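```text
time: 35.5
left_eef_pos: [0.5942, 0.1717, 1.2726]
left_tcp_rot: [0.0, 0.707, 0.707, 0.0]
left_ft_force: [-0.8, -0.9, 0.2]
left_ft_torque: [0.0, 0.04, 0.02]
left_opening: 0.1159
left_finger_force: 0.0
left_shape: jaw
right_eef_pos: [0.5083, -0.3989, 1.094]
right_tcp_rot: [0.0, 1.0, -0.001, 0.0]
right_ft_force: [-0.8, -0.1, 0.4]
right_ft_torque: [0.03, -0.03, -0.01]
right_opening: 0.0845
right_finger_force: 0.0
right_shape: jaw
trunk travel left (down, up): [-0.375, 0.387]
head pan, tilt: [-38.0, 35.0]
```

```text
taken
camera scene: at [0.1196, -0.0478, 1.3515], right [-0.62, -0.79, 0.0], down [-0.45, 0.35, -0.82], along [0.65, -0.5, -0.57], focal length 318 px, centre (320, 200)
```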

== THE TASK ==
Set down every line of the listing above again, exactly as given.

== COMPLETE OUTPUT ==
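```text
time: 35.5
left_eef_pos: [0.5942, 0.1717, 1.2726]
left_tcp_rot: [0.0, 0.707, 0.707, 0.0]
left_ft_force: [-0.8, -0.9, 0.2]
left_ft_torque: [0.0, 0.04, 0.02]
left_opening: 0.1159
left_finger_force: 0.0
left_shape: jaw
right_eef_pos: [0.5083, -0.3989, 1.094]
right_tcp_rot: [0.0, 1.0, -0.001, 0.0]
right_ft_force: [-0.8, -0.1, 0.4]
right_ft_torque: [0.03, -0.03, -0.01]
right_opening: 0.0845
right_finger_force: 0.0
right_shape: jaw
trunk travel left (down, up): [-0.375, 0.387]
head pan, tilt: [-38.0, 35.0]
```

```text
taken
camera scene: at [0.1196, -0.0478, 1.3515], right [-0.62, -0.79, 0.0], down [-0.45, 0.35, -0.82], along [0.65, -0.5, -0.57], focal length 318 px, centre (320, 200)
```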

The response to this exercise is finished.